#### Directions
1: Show the exact text of the page extract starting from "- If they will" and stopping at the end of "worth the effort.".
2: Produce the text that comes next in the page extract.

#### Page extract
Helping our children navigate this food thing can feel overwhelming! Our own food and body issues can get in the way as we try to help them feel positive toward their body and intuitive toward their food.
Take a deep breath, give yourself and your family a lot of grace, and let’s take a look at some solid principles we can lean on…
I. KNOW WHO’S RESPONSIBLE FOR WHAT:
Grownups are responsible for:
- What foods are offered
- When foods are offered
- Where foods are offered
Children are responsible for:
- What they choose to eat (from what you offer)
- If they will eat
- How much they eat
- When they’re satisfied
This can feel too “soft” if you grew up with parents who controlled your eating, but we now know that an authoritarian approach to food doesn’t work well.
II. MAKE THE TABLE A PLACE YOUR KIDS WANT TO BE
Making time for some regular family meals is truly worth the effort.
Here are a few ideas to try on for size:
- Make the table a TECH FREE ZONE
- Keep the mood and conversation positive and relaxed
- Create an idea jar – draw out interesting or funny topics and questions to discuss
- Put a world map on the table under a sheet of clear plastic and talk about new places
- Best Thing – Everyone gets to share the best part of their day so far and why
- Good News – Everyone gets to share funny or kind things you’ve seen lately
- Follow the Food – Make a game out of tracing back how that sweet potato got to your table: Mom served it, Dad cooked it, we got it at the grocery store, the cashier…the grocer…the truck driver…the harvester…the farmer…the seed…the sun…the rain…WOW!!!
III. CHECK HOW YOU TALK ABOUT FOOD & NUTRITION:
DON’T CATEGORIZE FOOD: Try not to talk about food as “good” or “bad”, “healthy” or “unhealthy”, “fattening” or “non-fattening”. These categories can unwittingly make certain foods more emotionally charged than others. I know this can seem counter-intuitive but calling a food “unhealthy” can make a child feel guilty for wanting it or choosing it – even if the child is eating it reasonably. This can put them on a path toward disordered eating.
DON’T MAKE FOOD RULES: Make nutrition about taking good care of yourself and about feeling great – not about obeying food rules. Rules are eventually broken and cause us to feel shame, be tempted to eat in secret, and/or binge.

#### Supplied information

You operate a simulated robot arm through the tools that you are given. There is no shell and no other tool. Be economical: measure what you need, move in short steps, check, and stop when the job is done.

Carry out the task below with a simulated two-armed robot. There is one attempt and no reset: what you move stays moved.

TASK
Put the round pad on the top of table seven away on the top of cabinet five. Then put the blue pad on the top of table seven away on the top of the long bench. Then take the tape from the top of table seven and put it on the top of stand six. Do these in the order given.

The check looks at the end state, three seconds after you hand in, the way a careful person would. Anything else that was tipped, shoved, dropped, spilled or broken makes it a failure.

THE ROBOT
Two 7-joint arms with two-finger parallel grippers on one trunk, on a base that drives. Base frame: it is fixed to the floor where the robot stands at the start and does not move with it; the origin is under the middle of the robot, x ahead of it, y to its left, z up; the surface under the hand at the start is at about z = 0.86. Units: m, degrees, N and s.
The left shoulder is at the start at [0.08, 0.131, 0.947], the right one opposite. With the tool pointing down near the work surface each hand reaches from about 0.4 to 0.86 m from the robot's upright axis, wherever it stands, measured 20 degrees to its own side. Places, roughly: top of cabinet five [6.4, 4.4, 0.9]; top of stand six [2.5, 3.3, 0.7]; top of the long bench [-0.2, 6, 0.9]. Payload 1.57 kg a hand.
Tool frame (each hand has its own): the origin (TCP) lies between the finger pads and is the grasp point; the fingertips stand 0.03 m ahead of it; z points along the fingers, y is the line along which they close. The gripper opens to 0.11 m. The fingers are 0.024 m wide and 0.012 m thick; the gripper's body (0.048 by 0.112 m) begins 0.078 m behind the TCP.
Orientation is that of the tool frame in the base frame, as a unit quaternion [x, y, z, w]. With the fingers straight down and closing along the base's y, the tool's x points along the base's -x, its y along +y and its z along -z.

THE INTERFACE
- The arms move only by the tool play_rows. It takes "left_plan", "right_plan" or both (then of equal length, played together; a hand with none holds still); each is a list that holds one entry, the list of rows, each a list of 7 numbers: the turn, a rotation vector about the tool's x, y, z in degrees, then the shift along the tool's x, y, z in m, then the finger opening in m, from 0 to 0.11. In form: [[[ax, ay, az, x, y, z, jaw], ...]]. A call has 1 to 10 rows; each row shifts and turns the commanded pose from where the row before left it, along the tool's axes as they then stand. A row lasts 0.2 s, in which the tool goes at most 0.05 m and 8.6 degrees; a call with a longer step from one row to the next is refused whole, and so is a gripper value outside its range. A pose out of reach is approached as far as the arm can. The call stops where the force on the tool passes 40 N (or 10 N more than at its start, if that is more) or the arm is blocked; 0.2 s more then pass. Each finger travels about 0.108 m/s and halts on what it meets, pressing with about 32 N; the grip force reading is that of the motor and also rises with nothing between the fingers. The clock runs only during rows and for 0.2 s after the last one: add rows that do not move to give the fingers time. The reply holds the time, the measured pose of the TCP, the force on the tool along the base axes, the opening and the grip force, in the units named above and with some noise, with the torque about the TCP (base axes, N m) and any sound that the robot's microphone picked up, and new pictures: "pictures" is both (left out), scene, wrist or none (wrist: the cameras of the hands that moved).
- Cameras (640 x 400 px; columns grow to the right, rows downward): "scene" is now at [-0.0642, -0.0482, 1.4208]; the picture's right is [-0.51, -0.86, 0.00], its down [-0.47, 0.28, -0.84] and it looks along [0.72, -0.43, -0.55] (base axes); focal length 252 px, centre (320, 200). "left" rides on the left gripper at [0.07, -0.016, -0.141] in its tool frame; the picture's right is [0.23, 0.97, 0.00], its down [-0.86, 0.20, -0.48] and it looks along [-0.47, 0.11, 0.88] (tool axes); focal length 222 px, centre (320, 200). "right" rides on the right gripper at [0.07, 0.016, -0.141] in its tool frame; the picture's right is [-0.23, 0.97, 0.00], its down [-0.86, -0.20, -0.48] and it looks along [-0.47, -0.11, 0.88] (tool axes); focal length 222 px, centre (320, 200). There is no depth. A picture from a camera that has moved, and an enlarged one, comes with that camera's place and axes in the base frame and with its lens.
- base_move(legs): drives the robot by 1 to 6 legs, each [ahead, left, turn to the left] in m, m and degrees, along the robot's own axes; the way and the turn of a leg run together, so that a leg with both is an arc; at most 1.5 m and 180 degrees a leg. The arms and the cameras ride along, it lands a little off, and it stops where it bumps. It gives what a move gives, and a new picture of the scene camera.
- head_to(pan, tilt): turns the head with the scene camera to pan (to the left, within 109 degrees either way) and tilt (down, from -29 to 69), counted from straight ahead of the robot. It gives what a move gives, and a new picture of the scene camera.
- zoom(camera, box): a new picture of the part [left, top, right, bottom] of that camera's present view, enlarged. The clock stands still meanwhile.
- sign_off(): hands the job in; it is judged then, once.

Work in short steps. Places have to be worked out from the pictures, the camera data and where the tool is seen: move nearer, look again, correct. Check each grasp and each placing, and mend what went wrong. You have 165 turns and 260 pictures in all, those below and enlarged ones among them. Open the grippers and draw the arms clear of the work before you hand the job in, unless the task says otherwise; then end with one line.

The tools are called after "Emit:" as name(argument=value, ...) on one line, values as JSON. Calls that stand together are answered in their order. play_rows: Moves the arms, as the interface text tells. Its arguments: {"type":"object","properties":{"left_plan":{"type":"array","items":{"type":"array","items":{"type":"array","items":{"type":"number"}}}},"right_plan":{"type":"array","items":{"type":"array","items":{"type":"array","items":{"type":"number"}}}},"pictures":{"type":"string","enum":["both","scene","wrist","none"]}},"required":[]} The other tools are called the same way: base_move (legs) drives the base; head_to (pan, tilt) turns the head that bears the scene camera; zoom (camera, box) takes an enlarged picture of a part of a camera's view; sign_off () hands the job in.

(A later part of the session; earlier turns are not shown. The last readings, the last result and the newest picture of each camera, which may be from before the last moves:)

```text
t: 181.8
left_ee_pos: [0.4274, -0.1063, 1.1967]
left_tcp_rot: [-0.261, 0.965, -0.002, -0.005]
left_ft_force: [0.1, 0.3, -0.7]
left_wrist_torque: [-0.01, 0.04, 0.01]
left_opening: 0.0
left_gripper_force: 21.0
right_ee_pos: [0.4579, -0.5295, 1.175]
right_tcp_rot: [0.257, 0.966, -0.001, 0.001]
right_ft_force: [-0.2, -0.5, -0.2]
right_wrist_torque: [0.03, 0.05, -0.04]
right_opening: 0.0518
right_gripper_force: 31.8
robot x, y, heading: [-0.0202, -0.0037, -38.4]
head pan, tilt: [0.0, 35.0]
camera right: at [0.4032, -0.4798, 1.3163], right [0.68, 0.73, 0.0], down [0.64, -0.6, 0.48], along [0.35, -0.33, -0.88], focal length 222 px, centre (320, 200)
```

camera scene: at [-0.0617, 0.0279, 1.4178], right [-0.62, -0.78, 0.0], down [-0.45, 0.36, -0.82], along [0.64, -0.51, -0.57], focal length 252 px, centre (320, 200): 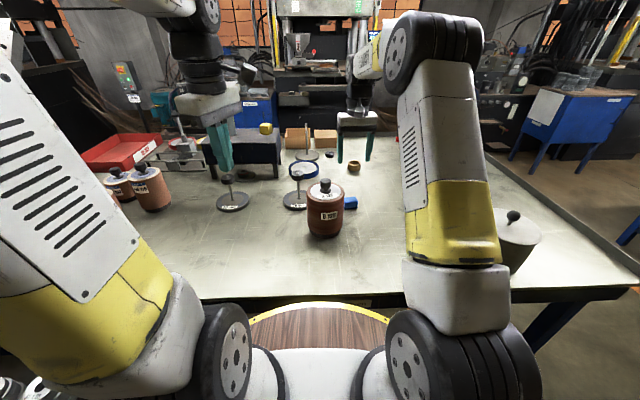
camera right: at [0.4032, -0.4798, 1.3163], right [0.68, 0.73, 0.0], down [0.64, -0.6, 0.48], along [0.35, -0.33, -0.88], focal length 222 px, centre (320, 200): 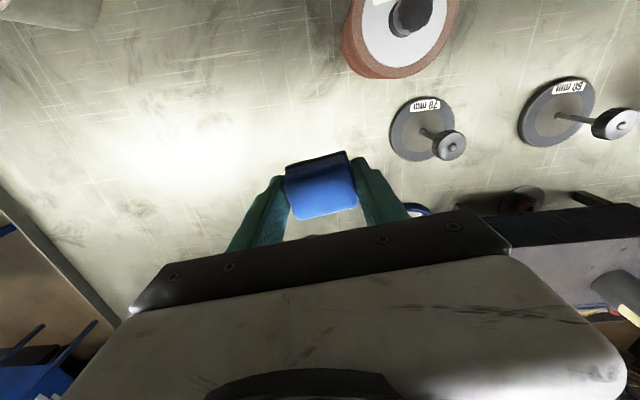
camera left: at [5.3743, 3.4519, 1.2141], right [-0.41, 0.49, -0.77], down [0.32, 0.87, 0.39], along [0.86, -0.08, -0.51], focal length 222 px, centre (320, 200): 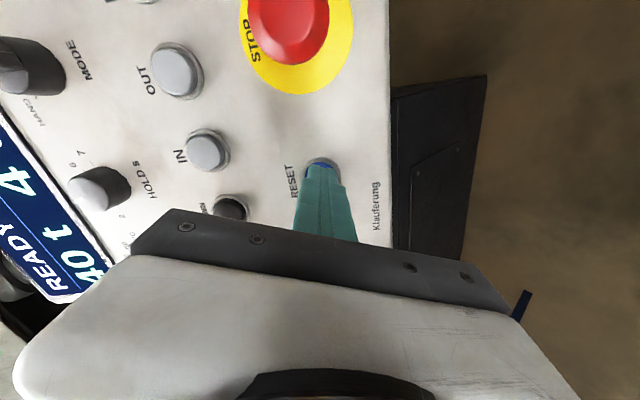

#### Solved tasks
1:
- If they will eat
- How much they eat
- When they’re satisfied
This can feel too “soft” if you grew up with parents who controlled your eating, but we now know that an authoritarian approach to food doesn’t work well.
II. MAKE THE TABLE A PLACE YOUR KIDS WANT TO BE
Making time for some regular family meals is truly worth the effort.

2:
As nutrition comes up, you might talk about how some foods are “POWER fuel” and some are just for fun; this can help children understand that some foods are better eaten in smaller quantities and less often.
Take a fun, curious approach toward nutrition. Invite your kids into discovering more about food/fuel with you. Be sure not to talk about food in an anxious, authoritative or perfectionistic way. Bring it up in a way that makes your children want to hear more.
Remember, if you hound them or shame them they will not want your message – no matter how good it is.
IV. BEST FOOD PLAN – MAKE WHOLE FOODS EASY & YUMMY
Our best plan of action as parents and grandparents is to have high quality fuel readily available. Have fresh vegetables, grainy crackers, cheese, nuts, fruit, etc. washed, cut up, easy to grab from the pantry or frig. Let them see you enjoying these foods – and also – not acting like the occasional cookie is a shameful act.
You can cut back on nutrient-poor foods over time, being sure to put yummy whole food choices in their place. The trick is for the adults to be pleasant and not pushy about changes.
Note: Remember all kids are not alike. Some children will naturally eat reasonably, and others will lean toward overdoing it. Some won’t care about sweets at all, and others will have a built in sugar radar. Having nutritious, delicious food available will be a huge help for those of us high on the treat susceptibility scale!
Model mindfulness. Encourage kids to listen to their body. As always, leading by example works best. You might say something like, “Our bodies are brilliant! And they’re talking to us all the time. Our bodies tell us when we’re thirsty, hungry, sleepy, or need to go play…” Help them think of their body as their own personal ally. It’s built to keep them running at peak performance.
Invite your kids to tune into what their stomach is saying. Occasionally you can ask if their stomach feels empty or “growly” or if their stomach feels full. Talk about how yours feels too.
V. INVOLVE KIDS IN THE PROCESS:
- They can help you write out the week’s menu, go to the grocery store and put groceries away. This involves them in picking the foods they would like to have in the house.
- They can make their own lunch, set the table and do some cooking.
- Talk about how human bodies need certain nutrients and vitamins to grow strong. It’s not a matter of “good” or “bad”. It’s a matter of what works well and what doesn’t…just like your car runs best on high quality fuel.
- When introducing new food, serve a small amount along with more familiar foods. Offer, but don’t force. Introduce a new food five or six times over a few weeks. The more exposure children have to a food, the more familiar it becomes and the more likely they will be to try it.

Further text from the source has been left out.